I like the idea a lot.
But couldnt we rely on operators poll() more here?
I guess this is what you meant by saying

If we wanted we could have a different kind of poll function where operators can perform more extensive checks, but this seems like it could be over-kill

but I am not sure why this would be a differnt kind of poll? Couldnt all these checks be done in that one existing poll?

If I understand correctly poll() is executed anyways [greying menu entries out when failing], so instead of doing decoupled checks in the menus themselves, should we pay more attention to putting these checks into the poll() of the corresponding operators?

  • we could then still decide if a failing poll would only grey out the menu entry or remove it entirely [this could be a user preference even]
  • downside: if there are performance costly checks, these would be executed multiple times [e.g. a checking verts_len would be done for both mesh.merge and mesh.remove_doubles in their poll (instead of just once in the menu code)]
  • upside: most operators polls are C [so more performant than py I guess]
  • upside: there is only one place in the code that is responsible for decission of whether or not this operator makes sense to be executed
  • downside: could lead to a lot of duplicated code in many operators poll functions (but I guess utility functions could be written for all operators to use)
  • upside: the operator search popup would also respect that [looks like this filters out operators for that poll fails?]

+1 for putting more operators in the [context] menus btw.

@Philipp Oeser (lichtwerk): Forgive me if I'm wrong, but isn't it much less efficient to perform the check for each individual menu item, as opposed to checking once for a section of commands in the menu?

@William Reynish (billreynish) : yes, thats what I was also worried about

downside: if there are performance costly checks, these would be executed multiple times [e.g. a checking verts_len would be done for both mesh.merge and mesh.remove_doubles in their poll (instead of just once in the menu code)]

I could do a quick check and see how it goes for e.g. checking how many vertices are selected say for 10-15 operators on a fairly highpoly mesh?

Yes I suppose that would be very useful, although perhaps @Campbell Barton (campbellbarton) would already know the relative difference?

In any case, such a test wouldn’t hurt.

Also could use CTX_wm_operator_poll_msg_set to our advantage here (so lets say when we just grey out the menu entries, we could add this hint to the tooltip, explaining why the menu entry is greyed out...)

@Philipp Oeser (lichtwerk): Well, for these contextual menus, we should show/hide things and not just grey out.
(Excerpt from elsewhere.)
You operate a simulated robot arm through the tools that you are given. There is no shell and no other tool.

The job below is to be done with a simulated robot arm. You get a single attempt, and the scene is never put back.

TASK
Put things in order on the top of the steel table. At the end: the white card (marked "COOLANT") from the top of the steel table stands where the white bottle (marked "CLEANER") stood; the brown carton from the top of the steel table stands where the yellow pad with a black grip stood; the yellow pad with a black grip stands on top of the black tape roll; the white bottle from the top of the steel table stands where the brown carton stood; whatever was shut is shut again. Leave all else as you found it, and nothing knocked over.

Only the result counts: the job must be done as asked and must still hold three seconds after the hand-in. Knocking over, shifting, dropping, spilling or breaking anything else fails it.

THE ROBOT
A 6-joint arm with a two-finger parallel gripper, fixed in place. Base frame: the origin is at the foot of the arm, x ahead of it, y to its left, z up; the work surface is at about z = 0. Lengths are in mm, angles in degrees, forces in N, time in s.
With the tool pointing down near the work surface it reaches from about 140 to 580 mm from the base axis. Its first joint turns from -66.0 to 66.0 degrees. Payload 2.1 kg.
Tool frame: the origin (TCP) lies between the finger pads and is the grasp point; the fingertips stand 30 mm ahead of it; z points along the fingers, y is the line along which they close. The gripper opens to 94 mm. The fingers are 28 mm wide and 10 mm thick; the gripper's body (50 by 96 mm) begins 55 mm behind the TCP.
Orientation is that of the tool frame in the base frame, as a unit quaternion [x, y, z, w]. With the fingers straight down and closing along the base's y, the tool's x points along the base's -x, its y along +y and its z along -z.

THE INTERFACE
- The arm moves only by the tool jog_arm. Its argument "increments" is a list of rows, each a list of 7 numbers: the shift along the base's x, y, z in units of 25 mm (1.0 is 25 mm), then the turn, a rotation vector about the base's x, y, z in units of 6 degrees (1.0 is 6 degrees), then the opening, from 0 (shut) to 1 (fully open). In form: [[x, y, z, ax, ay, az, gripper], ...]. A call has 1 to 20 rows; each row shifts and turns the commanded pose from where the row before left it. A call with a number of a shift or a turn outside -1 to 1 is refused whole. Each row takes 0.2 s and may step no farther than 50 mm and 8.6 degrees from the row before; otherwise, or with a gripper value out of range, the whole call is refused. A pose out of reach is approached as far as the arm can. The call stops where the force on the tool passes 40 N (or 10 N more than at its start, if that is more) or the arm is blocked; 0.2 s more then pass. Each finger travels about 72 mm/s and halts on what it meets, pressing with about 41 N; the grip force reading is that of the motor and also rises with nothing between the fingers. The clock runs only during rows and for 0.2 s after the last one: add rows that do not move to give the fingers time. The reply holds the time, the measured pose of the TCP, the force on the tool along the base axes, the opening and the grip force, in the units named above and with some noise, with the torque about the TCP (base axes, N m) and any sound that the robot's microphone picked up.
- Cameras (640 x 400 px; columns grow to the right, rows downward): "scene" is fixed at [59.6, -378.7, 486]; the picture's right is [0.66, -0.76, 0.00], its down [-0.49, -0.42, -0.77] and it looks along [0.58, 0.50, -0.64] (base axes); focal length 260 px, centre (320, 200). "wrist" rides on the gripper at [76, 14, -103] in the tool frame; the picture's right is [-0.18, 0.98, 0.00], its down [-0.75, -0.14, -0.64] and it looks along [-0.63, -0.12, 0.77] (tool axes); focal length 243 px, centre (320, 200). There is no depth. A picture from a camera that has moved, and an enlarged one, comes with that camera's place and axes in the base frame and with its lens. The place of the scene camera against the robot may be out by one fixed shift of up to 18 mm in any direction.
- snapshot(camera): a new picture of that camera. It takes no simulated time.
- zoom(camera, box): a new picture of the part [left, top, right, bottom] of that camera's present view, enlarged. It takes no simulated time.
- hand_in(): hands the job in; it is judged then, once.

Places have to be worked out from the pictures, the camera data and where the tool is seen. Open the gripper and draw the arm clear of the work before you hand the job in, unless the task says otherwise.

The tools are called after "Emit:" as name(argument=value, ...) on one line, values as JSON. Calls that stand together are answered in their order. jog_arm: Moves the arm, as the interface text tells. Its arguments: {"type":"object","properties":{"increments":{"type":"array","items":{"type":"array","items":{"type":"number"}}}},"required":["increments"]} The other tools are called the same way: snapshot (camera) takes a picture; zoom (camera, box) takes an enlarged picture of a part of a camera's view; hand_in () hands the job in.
Otherwise the menu may get 200 items long, and besides, the role of this is to be contextual, not to show everything.

Using operator poll function vs a poll in the UI: I have no preference, although the operator poll functions requires me to do it in C which I can't do :) But if someone else was to help with that part I also don't mind - my only goal with this is to make it so that the contextual menus are more contextual.

I love you guys.
I believe the level of the work has reached this level:

I could do a quick check and see how it goes for e.g. checking how many vertices are selected say for 10-15 operators on a fairly highpoly mesh?

It is too slow, as a rule we do not do such expensive checks in poll functions. For example the search operator runs thousands of poll functions, and any toolbar with these operators would run it on every UI redraw.

It's possible to make these fast if information about number of selected elements is stored in the edit mesh data structure, that might be some work to track though.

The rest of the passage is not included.